Source passage »
# # #
If you are single, engaged, married, widowed or divorced, have you ever wondered what it truly means to become one? If so, journey with me as we unfold the truth about becoming one. After being counseled, attending singles ministry, sitting in numerous marriage ministry meetings, retreats and small groups I often wondered to myself; what does it truly mean to become one. I understand that the scripture states in Matthew 19:6 that they are no longer two, but one flesh, but what does that truly mean. Then the scripture goes on to state that what God has joined together, let no man separate. Now this alone is a power pack scripture that is oftentimes never explained in detail but is supposed to be automatically understood once you say I do.
Several singles have approached me and asked me the question, how do you prepare for marriage? What does it mean to be one? They often state I am consistently attending singles ministry, but no one is preparing me to be married. I know the fundamentals of remaining abstinent, never allowing myself to get in a position that will cause me to fornicate and only date/court if it is leading to marriage, etc; but how do I prepare for marriage? They state there is no ministry that is a bridge from singleness to marriage. Therefor we are forced to go into a marriage blind folded with the expectation to stay together until death do us part.
# # #
Tasks to perform »
a – Could you give the source passage again in full?
b – Using the data below, return the stretch from the line that contains "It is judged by" through the line that contains "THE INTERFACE", both included, exactly as it stands and nothing beyond it.

Available data »
# # #
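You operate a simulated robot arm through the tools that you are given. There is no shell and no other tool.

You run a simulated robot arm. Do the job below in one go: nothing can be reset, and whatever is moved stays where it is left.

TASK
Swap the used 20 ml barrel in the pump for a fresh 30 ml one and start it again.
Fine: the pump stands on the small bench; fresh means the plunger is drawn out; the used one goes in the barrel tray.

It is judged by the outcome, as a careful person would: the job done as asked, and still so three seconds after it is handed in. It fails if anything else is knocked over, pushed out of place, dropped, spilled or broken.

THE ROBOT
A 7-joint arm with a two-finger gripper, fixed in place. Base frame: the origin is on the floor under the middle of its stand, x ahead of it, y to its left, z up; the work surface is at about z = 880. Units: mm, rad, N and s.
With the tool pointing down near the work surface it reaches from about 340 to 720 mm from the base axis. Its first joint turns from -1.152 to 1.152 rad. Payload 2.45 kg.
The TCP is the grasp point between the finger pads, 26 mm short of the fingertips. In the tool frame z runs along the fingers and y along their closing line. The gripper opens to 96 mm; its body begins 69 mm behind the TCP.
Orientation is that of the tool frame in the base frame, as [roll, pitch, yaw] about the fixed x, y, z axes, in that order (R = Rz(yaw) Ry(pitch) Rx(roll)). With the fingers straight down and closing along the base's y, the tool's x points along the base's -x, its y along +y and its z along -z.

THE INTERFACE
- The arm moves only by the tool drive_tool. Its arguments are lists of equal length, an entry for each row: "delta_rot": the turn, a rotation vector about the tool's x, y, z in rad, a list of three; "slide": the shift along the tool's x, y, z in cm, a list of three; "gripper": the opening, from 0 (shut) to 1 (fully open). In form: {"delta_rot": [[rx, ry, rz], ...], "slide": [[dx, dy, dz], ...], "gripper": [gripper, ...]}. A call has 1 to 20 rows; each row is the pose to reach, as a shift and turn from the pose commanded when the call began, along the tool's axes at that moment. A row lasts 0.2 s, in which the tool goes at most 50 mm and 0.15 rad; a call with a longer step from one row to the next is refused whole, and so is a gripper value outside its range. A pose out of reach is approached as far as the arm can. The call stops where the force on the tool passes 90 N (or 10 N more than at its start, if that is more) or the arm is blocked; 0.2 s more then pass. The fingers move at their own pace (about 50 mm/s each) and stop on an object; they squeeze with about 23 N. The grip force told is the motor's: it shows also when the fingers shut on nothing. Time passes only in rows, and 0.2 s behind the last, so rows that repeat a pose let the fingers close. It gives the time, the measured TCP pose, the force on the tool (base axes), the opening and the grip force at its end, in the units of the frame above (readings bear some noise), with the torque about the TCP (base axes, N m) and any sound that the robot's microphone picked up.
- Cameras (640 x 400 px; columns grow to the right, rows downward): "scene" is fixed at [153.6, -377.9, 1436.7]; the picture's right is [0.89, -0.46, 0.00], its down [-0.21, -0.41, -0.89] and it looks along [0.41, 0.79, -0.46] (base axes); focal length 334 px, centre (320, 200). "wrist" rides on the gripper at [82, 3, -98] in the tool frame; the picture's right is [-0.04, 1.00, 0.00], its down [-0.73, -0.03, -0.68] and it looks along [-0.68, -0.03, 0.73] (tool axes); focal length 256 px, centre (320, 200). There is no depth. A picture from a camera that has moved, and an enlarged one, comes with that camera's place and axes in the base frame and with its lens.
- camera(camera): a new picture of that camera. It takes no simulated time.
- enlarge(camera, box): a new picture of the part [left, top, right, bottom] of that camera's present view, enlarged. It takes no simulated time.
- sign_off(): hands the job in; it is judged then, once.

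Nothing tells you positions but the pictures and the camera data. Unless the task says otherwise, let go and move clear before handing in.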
# # #
Completed exercise »
a –
If you are single, engaged, married, widowed or divorced, have you ever wondered what it truly means to become one? If so, journey with me as we unfold the truth about becoming one. After being counseled, attending singles ministry, sitting in numerous marriage ministry meetings, retreats and small groups I often wondered to myself; what does it truly mean to become one. I understand that the scripture states in Matthew 19:6 that they are no longer two, but one flesh, but what does that truly mean. Then the scripture goes on to state that what God has joined together, let no man separate. Now this alone is a power pack scripture that is oftentimes never explained in detail but is supposed to be automatically understood once you say I do.
Several singles have approached me and asked me the question, how do you prepare for marriage? What does it mean to be one? They often state I am consistently attending singles ministry, but no one is preparing me to be married. I know the fundamentals of remaining abstinent, never allowing myself to get in a position that will cause me to fornicate and only date/court if it is leading to marriage, etc; but how do I prepare for marriage? They state there is no ministry that is a bridge from singleness to marriage. Therefor we are forced to go into a marriage blind folded with the expectation to stay together until death do us part.

b –
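It is judged by the outcome, as a careful person would: the job done as asked, and still so three seconds after it is handed in. It fails if anything else is knocked over, pushed out of place, dropped, spilled or broken.

THE ROBOT
A 7-joint arm with a two-finger gripper, fixed in place. Base frame: the origin is on the floor under the middle of its stand, x ahead of it, y to its left, z up; the work surface is at about z = 880. Units: mm, rad, N and s.
With the tool pointing down near the work surface it reaches from about 340 to 720 mm from the base axis. Its first joint turns from -1.152 to 1.152 rad. Payload 2.45 kg.
The TCP is the grasp point between the finger pads, 26 mm short of the fingertips. In the tool frame z runs along the fingers and y along their closing line. The gripper opens to 96 mm; its body begins 69 mm behind the TCP.
Orientation is that of the tool frame in the base frame, as [roll, pitch, yaw] about the fixed x, y, z axes, in that order (R = Rz(yaw) Ry(pitch) Rx(roll)). With the fingers straight down and closing along the base's y, the tool's x points along the base's -x, its y along +y and its z along -z.

THE INTERFACE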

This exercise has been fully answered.